=== Dataset rows ===

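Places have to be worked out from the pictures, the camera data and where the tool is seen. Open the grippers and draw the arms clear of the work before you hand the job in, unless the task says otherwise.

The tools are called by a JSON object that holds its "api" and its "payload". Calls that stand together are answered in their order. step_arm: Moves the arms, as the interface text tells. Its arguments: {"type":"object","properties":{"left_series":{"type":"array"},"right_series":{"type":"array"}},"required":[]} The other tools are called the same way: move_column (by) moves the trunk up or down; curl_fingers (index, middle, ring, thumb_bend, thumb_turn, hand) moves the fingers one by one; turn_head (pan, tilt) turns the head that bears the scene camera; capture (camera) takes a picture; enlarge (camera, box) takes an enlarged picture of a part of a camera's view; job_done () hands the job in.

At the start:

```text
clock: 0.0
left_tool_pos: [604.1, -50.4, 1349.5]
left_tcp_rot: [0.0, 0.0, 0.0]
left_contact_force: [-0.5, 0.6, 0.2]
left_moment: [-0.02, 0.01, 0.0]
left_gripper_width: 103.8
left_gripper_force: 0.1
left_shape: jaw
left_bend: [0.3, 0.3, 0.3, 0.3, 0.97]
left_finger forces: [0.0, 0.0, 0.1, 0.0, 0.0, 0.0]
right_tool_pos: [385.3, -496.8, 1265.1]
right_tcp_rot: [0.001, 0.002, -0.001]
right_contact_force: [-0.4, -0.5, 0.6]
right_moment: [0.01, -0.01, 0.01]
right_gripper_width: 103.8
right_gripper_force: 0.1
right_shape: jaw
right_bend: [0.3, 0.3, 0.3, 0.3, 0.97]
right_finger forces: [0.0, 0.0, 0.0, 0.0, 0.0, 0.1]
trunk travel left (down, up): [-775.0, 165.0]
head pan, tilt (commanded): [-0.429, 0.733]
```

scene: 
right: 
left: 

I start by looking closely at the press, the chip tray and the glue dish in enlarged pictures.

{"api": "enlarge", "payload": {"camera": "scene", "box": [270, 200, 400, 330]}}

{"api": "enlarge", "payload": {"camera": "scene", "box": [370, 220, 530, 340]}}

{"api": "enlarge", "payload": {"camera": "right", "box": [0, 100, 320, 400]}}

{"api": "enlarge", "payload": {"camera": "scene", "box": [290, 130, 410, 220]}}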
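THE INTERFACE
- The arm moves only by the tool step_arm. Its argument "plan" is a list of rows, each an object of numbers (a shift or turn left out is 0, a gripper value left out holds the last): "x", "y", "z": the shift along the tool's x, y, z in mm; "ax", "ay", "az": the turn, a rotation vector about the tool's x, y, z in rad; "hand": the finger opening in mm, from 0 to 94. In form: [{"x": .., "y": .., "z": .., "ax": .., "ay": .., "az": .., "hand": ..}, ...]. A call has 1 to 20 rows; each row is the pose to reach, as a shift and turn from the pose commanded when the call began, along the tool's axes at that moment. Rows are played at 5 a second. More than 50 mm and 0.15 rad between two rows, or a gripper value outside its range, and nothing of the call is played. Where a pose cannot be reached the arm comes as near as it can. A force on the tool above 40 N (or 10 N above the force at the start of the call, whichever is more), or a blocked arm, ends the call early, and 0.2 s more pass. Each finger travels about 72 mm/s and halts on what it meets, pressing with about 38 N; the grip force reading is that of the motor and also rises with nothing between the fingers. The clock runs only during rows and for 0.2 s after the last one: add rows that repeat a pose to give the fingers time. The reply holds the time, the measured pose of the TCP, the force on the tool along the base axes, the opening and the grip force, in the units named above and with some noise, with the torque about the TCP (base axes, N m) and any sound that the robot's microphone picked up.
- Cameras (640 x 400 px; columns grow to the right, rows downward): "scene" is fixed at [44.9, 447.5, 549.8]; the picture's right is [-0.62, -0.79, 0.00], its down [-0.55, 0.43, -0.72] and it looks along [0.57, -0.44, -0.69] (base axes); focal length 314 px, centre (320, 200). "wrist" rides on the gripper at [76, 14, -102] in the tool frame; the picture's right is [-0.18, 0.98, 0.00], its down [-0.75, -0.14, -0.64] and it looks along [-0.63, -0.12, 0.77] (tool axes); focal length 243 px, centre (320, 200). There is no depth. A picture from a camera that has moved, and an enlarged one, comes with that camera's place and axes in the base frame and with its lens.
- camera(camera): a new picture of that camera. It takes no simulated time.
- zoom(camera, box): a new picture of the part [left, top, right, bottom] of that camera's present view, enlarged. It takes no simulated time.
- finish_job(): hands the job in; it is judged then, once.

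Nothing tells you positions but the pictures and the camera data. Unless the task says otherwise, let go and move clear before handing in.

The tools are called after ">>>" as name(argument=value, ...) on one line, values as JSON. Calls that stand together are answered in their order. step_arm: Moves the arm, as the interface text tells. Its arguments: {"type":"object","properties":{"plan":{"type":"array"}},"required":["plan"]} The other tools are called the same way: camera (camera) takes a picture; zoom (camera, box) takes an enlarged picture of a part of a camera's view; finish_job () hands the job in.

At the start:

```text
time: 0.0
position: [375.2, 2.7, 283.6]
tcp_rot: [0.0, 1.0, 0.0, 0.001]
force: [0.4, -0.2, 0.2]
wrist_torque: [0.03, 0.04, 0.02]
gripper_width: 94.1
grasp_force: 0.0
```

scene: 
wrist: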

===

**Problem requirements:** Return only the number of lines in the preceding records that contain the string "simulated".

**Reply to the exercise:** 2